* **Requirement**
What is wanted is an exact restatement of the lines from the one with "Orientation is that" through the one with "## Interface", both included, and of no other lines. Give them as a Markdown table with the columns Place and Line content: a running number and the line, blank lines left out.

* **Data segment**

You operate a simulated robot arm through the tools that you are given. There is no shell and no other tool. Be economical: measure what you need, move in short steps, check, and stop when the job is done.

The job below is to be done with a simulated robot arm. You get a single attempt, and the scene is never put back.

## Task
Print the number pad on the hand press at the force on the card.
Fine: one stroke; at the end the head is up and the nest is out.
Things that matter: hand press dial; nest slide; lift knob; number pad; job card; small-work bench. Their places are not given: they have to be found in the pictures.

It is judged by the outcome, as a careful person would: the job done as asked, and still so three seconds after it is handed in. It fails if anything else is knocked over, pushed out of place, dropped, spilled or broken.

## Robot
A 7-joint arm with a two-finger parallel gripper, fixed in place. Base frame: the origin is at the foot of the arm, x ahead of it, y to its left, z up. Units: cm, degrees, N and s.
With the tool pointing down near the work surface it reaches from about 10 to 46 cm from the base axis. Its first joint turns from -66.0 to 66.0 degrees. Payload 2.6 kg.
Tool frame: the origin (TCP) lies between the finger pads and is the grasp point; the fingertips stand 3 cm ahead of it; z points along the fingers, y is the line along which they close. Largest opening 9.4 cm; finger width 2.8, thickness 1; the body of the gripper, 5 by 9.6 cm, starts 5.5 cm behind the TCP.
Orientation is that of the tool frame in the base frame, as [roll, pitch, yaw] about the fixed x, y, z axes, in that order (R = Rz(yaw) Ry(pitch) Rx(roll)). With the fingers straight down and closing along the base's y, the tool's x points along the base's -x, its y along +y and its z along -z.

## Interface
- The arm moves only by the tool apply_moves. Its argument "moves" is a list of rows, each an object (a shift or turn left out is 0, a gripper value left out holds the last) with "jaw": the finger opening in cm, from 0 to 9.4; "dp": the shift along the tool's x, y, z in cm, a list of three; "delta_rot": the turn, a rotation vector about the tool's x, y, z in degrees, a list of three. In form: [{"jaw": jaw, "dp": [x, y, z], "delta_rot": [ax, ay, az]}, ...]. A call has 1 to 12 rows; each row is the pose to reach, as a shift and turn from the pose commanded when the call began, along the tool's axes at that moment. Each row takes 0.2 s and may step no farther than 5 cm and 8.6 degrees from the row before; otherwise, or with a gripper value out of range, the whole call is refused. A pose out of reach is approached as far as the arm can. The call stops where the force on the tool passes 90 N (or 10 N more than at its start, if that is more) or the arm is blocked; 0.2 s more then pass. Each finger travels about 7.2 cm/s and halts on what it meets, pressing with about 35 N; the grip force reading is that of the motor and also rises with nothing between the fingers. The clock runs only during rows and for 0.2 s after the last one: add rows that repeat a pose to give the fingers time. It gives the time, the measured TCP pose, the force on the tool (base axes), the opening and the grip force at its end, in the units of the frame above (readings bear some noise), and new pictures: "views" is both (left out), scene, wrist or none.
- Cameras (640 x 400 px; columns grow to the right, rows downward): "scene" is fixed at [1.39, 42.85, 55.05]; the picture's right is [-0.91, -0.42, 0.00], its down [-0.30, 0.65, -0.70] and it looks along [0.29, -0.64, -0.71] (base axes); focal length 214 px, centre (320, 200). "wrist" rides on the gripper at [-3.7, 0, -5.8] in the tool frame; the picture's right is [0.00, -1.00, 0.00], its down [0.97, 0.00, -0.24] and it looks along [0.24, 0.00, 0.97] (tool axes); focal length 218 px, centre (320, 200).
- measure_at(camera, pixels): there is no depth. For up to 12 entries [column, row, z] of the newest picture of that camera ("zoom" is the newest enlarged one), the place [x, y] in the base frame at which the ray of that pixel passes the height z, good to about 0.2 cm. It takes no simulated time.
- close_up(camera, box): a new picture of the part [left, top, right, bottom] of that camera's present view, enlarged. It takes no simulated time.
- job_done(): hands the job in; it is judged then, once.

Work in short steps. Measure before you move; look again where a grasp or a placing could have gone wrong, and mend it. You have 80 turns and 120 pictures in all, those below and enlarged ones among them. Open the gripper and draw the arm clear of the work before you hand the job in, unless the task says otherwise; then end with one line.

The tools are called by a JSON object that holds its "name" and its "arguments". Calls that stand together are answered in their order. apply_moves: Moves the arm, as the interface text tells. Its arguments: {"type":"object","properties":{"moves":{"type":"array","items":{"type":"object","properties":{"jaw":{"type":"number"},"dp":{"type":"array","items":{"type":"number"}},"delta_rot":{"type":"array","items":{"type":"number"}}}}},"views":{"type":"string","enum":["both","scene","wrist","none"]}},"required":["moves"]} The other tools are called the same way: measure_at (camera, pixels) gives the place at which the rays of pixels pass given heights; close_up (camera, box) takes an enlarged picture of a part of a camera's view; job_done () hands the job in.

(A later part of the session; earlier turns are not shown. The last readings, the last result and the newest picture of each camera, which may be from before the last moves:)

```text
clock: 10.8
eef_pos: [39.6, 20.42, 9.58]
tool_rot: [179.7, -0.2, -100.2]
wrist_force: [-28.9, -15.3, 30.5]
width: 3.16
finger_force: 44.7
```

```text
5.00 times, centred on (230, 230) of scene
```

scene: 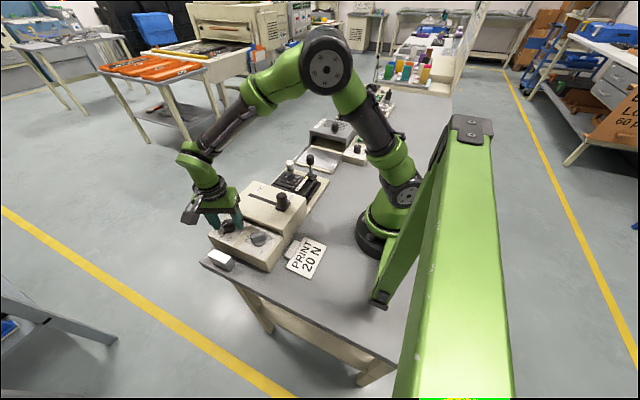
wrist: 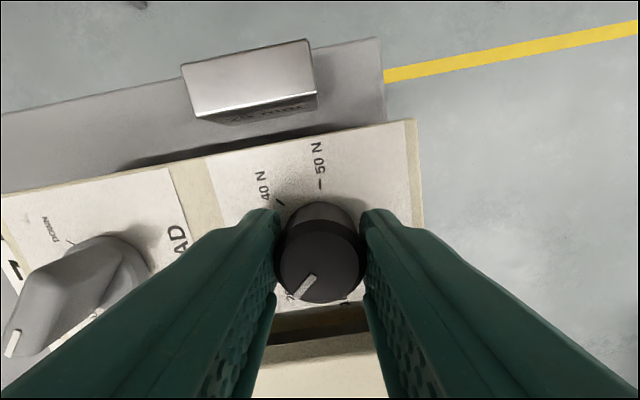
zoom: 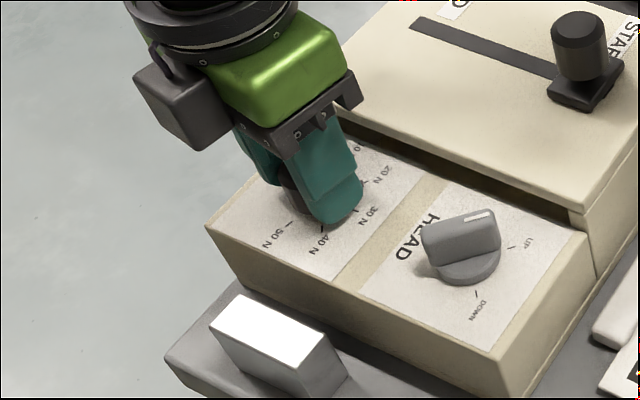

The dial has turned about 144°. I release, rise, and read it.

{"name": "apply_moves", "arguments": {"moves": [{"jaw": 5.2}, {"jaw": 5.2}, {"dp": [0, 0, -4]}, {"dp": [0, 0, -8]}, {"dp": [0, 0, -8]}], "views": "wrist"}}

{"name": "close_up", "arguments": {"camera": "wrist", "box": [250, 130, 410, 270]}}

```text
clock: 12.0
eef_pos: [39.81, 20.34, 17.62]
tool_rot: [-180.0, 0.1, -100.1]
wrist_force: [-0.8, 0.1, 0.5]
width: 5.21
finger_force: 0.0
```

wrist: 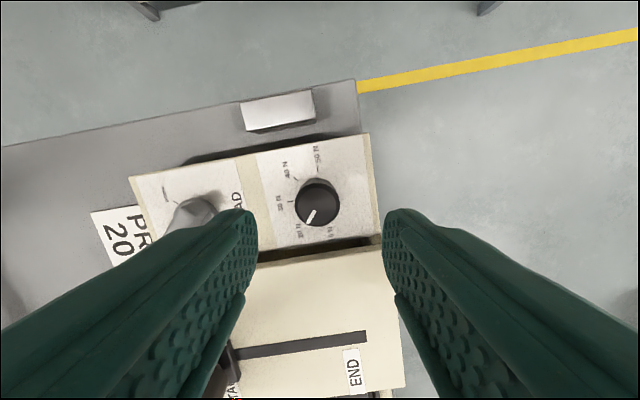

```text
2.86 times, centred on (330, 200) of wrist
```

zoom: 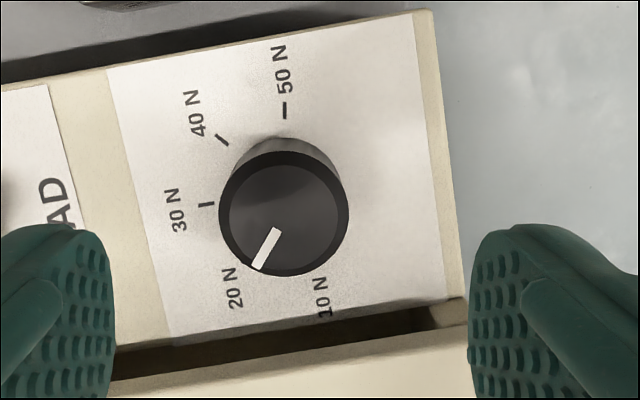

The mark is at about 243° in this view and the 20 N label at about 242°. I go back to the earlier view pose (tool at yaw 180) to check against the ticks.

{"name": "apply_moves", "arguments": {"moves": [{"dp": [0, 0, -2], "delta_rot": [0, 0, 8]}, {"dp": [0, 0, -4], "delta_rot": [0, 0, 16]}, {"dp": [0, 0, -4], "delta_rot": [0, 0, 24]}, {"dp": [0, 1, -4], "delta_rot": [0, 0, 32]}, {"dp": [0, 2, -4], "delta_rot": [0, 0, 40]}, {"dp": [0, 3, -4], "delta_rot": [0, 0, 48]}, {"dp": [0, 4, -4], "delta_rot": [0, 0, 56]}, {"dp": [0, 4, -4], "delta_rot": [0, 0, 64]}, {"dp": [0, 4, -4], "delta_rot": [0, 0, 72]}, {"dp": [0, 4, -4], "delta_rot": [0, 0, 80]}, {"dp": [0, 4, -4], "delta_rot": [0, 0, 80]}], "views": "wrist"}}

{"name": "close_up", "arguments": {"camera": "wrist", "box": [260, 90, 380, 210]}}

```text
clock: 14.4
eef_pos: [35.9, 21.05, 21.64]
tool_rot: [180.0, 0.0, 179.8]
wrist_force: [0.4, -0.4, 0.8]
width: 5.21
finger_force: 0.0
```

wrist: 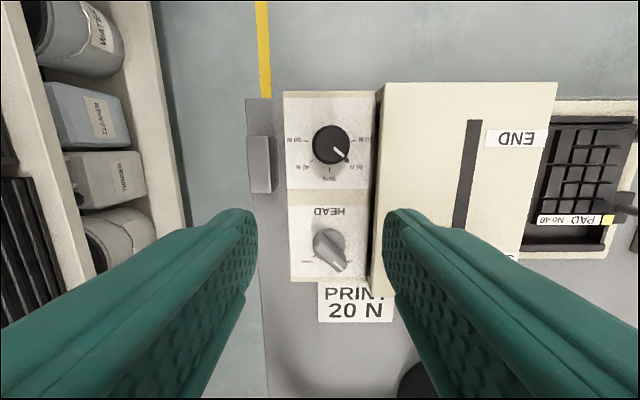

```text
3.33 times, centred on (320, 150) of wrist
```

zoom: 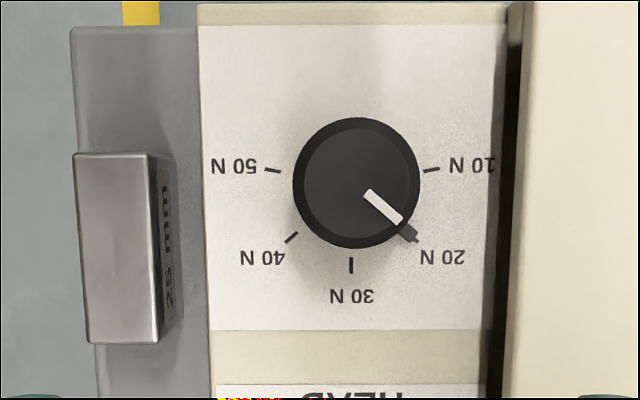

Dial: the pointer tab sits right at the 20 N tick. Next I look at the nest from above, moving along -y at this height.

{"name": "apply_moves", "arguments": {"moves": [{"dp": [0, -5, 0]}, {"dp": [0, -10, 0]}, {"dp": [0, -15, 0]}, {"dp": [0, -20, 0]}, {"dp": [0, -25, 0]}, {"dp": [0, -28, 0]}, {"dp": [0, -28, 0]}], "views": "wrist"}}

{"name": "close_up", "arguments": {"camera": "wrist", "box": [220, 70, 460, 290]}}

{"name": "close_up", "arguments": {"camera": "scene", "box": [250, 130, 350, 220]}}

* **Final result**
| Place | Line content |
|---|---|
| 1 | Orientation is that of the tool frame in the base frame, as [roll, pitch, yaw] about the fixed x, y, z axes, in that order (R = Rz(yaw) Ry(pitch) Rx(roll)). With the fingers straight down and closing along the base's y, the tool's x points along the base's -x, its y along +y and its z along -z. |
| 2 | ## Interface |